NEW YORK — The Center for Disease Control and Prevention and health officials issued a food safety alert in 19 states over consuming raw milk after possible exposure of drug-resistant bacteria.
A New York resident was infected with Brucellosis in November, and an unknown number of people may have been exposed to the strain from drinking milk purchased from Miller’s Biodiversity Farm in Pennsylvania, the CDC confirmed.
As of Jan. 22, investigators determined people in 19 states bought or consumed raw milk from the dairy farm, including Alabama, California, Connecticut, Florida, Georgia, Iowa, Maryland, Massachusetts, Michigan, Minnesota, Mississippi, New Jersey, New York, North Carolina, Ohio, Pennsylvania, Rhode Island, South Carolina, and Virginia.
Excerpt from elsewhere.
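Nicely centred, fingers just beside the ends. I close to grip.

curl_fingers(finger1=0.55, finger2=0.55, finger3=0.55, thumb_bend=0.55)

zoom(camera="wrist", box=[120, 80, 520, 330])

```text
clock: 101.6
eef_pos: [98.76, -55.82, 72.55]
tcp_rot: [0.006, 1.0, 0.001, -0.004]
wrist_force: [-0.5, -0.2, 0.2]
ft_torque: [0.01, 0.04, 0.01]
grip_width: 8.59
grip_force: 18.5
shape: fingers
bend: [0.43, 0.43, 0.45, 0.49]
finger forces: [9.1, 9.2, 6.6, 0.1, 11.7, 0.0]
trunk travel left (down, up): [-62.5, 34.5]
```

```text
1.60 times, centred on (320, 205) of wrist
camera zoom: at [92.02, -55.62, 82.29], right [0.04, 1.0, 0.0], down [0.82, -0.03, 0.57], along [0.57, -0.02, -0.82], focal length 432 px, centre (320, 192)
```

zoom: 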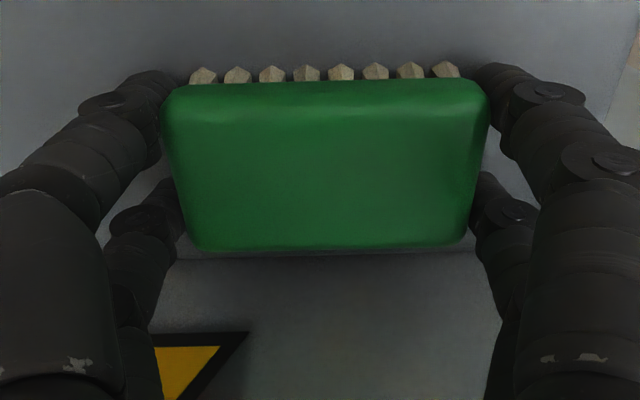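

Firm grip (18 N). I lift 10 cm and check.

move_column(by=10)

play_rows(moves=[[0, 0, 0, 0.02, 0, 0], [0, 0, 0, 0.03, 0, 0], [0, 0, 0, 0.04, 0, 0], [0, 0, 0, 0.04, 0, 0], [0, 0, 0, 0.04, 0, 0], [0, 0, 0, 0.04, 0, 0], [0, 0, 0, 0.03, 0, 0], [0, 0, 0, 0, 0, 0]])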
Milk samples have tested positive for the strain. The cow that tested positive for the bacteria was removed from the milking herd, according to the CDC.
The particular strain is resistant to first-line drugs, with symptoms similar to those of common illnesses.
Symptoms can start anywhere from five days to six months after exposure, and can include fever, sweats, loss of appetite, headache, fatigue and muscle and joint pain. Patients who are pregnant, infections can lead to miscarriage.
Anyone who has consumed raw milk or raw milk products from the dairy farm since Jan. 2016 may have been exposed and should talk to their doctor.
Consumers are also advised to discard leftover or stored raw milk or raw milk products from the dairy farm.